UNICEF RAISES CONCERNS OVER HIGH CHILD POVERTY RATES IN ARMENIA
YEREVAN, 17 December 2010 – UNICEF voiced its concern today over high child poverty rates in Armenia, immediately after the National Statistical Service of Armenia published results of the 2009 Integrated Living Conditions Survey.
In 2009, 38.1 percent of children in Armenia were poor, while 4.5 percent were extremely poor, according to the survey results.
“The new data on child poverty is extremely worrisome. It is obvious that the economic and financial crisis hit children the hardest and we are now facing a situation where the child poverty rate is back to the level of 2004. The current trend is fraught with long-term consequences both for children as they may be ripped of some of their basic rights and the country’s overall development,” UNICEF Representative Laylee Moshiri stressed.

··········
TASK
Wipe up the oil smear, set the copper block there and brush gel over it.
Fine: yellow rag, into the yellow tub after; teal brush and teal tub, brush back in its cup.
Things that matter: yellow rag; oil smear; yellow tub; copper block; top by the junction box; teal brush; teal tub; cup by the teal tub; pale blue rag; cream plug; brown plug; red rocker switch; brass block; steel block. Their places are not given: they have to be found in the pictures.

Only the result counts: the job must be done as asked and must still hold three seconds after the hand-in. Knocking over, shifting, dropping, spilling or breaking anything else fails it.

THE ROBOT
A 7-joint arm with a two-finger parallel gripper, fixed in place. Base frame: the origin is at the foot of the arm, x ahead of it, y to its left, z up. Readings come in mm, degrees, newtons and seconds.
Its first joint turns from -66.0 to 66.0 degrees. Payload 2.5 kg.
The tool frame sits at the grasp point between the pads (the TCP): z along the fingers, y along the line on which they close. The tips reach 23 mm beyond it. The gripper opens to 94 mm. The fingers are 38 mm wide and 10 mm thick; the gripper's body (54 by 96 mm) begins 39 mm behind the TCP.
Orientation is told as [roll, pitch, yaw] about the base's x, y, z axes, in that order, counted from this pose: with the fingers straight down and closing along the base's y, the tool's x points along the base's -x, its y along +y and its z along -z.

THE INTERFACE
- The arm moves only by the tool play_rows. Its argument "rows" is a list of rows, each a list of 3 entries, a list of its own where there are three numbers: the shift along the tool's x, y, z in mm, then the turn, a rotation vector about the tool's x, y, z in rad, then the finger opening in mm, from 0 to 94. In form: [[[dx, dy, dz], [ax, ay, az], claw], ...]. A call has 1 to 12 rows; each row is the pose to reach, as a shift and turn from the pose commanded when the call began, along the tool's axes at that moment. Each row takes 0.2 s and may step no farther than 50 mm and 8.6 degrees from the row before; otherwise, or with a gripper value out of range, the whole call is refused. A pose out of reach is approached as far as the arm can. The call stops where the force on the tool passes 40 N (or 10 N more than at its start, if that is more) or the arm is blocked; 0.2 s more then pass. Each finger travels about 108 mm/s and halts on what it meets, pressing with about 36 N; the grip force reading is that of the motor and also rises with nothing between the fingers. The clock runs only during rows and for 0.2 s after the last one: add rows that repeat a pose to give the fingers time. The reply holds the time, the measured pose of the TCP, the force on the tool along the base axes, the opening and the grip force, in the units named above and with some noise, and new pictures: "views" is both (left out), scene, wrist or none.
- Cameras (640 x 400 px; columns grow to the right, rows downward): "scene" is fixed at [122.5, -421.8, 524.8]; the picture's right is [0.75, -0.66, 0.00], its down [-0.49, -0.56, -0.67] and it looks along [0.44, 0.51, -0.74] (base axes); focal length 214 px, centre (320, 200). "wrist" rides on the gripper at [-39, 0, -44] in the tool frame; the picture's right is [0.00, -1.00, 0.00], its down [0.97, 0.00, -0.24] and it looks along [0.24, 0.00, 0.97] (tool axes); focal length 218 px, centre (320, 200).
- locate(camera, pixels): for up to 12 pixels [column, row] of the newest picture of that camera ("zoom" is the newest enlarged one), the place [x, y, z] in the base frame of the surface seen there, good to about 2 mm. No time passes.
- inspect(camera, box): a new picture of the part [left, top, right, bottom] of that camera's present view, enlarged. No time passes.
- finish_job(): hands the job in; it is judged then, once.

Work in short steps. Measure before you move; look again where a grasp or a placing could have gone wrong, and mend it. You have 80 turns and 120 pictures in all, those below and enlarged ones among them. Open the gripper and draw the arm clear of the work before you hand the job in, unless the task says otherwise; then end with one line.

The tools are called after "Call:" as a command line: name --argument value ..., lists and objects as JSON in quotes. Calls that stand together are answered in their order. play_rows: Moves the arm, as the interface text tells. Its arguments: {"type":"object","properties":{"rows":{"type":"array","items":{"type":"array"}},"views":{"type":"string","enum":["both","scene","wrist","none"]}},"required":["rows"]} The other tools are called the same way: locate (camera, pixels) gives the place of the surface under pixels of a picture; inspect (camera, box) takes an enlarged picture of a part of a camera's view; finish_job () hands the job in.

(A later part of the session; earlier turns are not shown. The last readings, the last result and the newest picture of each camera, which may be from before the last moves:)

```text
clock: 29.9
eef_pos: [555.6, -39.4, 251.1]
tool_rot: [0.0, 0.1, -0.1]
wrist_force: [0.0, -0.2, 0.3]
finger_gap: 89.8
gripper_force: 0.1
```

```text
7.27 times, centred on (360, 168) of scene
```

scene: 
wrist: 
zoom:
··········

Unfortunately, the 2011 state budget adopted recently by the National Assembly does not provide sufficient conditions to improve the situation of children living in poverty. Budget allocations under education and health sector remain low as compared to other low middle-income countries and have not yet reached levels pledged in the Sustainable Development Plan.
The survey once again confirmed that children with disabilities are the most marginalized and deprived group within the child population of Armenia. Out of the total number of children with disabilities in Armenia, 70 percent are poor and 13 percent are extremely poor.
According to the survey, the highest percent of extremely poor children is in Lori region - 9 percent of the province’s child population, whereas the highest overall child poverty rate is observed in Shirak region, where more than 50 percent of children are poor.
Family benefits remain crucial for extremely poor families and without them the percent of extremely poor children would have doubled, growing from 4.5 percent to 9.1 percent. Unlike family benefits, child benefits do not have any significant impact on the overall child poverty rates as the number of families receiving this type of benefit is very low.
“For children poverty means high risks for malnutrition, overall development and deprivation of basic conditions for child well-being. Therefore, tackling child poverty is not something that can wait until fiscal circumstances are seen as accommodating. Re-orienting social protection expenditure towards more efficient models may mitigate devastating effects of poverty on children and break the intergenerational cycle of poverty that threatens human development and economic growth,” UNICEF Representative in Armenia Laylee Moshiri said.